SOURCE EXCERPT:
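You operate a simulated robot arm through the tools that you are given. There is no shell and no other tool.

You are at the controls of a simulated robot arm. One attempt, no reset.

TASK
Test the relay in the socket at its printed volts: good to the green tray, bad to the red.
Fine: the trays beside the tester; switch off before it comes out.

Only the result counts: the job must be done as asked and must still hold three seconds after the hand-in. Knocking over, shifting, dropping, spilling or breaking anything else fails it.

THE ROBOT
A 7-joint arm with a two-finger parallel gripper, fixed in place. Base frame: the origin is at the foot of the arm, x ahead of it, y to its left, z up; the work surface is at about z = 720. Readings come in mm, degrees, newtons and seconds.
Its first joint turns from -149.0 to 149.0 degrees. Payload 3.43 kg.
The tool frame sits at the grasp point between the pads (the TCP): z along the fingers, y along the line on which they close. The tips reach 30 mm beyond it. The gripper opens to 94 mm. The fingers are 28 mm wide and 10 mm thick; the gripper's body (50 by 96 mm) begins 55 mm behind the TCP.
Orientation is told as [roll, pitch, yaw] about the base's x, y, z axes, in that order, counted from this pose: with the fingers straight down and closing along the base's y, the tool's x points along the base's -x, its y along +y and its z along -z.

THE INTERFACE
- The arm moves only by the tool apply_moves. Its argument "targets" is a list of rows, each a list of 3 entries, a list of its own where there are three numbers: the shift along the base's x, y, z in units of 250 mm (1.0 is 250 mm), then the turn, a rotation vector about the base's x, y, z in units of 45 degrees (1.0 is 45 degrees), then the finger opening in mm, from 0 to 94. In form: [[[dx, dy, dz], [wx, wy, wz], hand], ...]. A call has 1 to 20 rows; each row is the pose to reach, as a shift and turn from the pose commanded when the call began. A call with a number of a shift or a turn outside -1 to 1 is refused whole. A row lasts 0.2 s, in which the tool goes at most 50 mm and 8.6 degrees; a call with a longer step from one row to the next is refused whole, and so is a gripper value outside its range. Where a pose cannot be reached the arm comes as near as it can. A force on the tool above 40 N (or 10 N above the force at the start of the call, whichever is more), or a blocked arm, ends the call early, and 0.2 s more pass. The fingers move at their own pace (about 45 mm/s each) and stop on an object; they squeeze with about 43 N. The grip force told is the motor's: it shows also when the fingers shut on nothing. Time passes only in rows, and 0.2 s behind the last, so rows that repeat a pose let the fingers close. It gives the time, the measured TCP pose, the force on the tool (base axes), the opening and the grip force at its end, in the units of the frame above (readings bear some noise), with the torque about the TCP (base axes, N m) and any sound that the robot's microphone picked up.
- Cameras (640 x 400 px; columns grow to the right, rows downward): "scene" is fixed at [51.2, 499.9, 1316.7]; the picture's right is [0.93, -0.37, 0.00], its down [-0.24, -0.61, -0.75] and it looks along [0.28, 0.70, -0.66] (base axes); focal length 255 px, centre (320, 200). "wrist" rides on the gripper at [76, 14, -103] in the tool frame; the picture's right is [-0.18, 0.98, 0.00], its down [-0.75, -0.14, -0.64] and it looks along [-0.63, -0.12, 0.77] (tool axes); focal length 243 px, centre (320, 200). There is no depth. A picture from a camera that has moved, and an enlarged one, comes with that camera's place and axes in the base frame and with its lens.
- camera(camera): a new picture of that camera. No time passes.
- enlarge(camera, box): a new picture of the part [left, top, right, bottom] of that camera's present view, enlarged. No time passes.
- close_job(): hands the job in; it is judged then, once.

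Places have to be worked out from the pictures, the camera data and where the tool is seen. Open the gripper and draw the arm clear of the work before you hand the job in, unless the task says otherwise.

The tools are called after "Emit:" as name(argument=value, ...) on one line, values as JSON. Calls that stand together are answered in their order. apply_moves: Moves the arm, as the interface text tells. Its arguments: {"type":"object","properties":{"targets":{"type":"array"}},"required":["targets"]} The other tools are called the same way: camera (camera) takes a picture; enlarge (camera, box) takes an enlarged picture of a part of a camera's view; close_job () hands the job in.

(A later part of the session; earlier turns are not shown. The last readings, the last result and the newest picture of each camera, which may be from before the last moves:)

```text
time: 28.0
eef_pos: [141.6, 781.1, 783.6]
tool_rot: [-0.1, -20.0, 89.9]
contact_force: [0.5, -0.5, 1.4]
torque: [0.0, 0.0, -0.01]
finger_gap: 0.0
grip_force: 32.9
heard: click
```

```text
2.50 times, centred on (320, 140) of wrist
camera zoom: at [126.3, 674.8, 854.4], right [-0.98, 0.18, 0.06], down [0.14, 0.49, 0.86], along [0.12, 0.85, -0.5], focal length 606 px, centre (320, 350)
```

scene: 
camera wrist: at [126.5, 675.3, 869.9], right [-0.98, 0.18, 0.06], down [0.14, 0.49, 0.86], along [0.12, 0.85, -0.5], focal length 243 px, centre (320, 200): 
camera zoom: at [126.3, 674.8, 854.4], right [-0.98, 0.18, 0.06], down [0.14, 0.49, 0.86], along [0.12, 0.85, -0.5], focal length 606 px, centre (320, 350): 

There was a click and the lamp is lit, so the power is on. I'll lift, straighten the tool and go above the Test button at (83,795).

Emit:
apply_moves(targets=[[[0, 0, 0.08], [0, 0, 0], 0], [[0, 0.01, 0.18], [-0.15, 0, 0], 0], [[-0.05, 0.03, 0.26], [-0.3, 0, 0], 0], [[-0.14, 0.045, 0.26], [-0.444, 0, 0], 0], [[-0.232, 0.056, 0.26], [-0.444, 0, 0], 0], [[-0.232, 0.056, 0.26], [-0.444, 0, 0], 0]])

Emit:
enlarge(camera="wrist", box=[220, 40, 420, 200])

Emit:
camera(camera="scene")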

PROBLEM REQUIREMENTS: Write out the selection from "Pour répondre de" to "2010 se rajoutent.", both included.

SELECTION:
L’environnement financier est tel aujourd’hui que  répondre à des conditions toujours plus nombreuses d’éligibilité aux dotations doit éviter de nous faire perdre de l’argent. Avant, en répondant à de nouveaux critères on assurait à la structure des dotations plus importantes. Le luxe serait donc aujourd’hui d’éviter de perdre trop d’argents ? Assurément non.

 

La stratégie à mettre en place consiste à placer haut la barre et à s’imposer de recherche des éligibilités toujours plus importantes. En effet, « l’Etat n'impose rien mais procède à de fortes incitations » rappel Patrice RAYMOND. A nous de la comprendre et de les mettre en œuvre. La stratégie de l’Etat est d’amener ceux qui le veulent à mettre en place une véritable stratégie pour "être utiles à leur territoire… et prendre rendez-vous avec l'avenir".

 

N’étant pas législateur, il faut faire avec les contraintes introduites dans les lois de finances. Les instruments de stratégie à mettre en œuvre pourraient être les suivants :

 

- Eligibilité à la DGF bonifiée pour les communautés de communes

- Neutralisation de l’Attribution de compensation (AC) et de la dotation de solidarité communautaire (DSC) dans le C.I.F.

- Augmentation des compétences déléguées à l’EPCI pour minorer les AC

- Revalorisation des bases d’imposition

- Modalités de prise en charge du FPIC par le groupement

- Diminution des taux additionnels des communes membres pour permettre de nouvelles marges de manoeuvre pour le groupement, … 

        

C’est dans ce contexte que les élus réunis à  Messigny ce samedi s’interrogent sur le passage « optionnel » ou « obligé » à la fiscalité professionnelle unique.

 

 

Patrice RAYMOND Loi NOTRe

 

 

Pour répondre de façon stratégique à la question, il est impératif de bien connaître les 4 formes fiscales d’EPCI à fiscalité propre.

 

1er niveau, la fiscalité additionnelle : Le groupement intercommunal est doté des mêmes compétences fiscales qu’une commune. Le conseil communautaire vote des taux qui s’additionnent à ceux pratiqués par les communes. Sa fiscalité se surajoute à celle des communes, qui continuent de percevoir leur fiscalité sur les quatre taxes directes. " Aujourd'hui, le citoyen n'en peut plus de la fiscalité, les prélèvements sont au taquet, son pouvoir d’achat s’amenuise, mais les collectivités ne peuvent plus faire face à l'augmentation de leurs compétences avec la diminution des DGF". D’autres ressources complémentaires créées en 2010 se rajoutent.

WRITTEN RESPONSE:
Pour répondre de façon stratégique à la question, il est impératif de bien connaître les 4 formes fiscales d’EPCI à fiscalité propre.

 

1er niveau, la fiscalité additionnelle : Le groupement intercommunal est doté des mêmes compétences fiscales qu’une commune. Le conseil communautaire vote des taux qui s’additionnent à ceux pratiqués par les communes. Sa fiscalité se surajoute à celle des communes, qui continuent de percevoir leur fiscalité sur les quatre taxes directes. " Aujourd'hui, le citoyen n'en peut plus de la fiscalité, les prélèvements sont au taquet, son pouvoir d’achat s’amenuise, mais les collectivités ne peuvent plus faire face à l'augmentation de leurs compétences avec la diminution des DGF". D’autres ressources complémentaires créées en 2010 se rajoutent.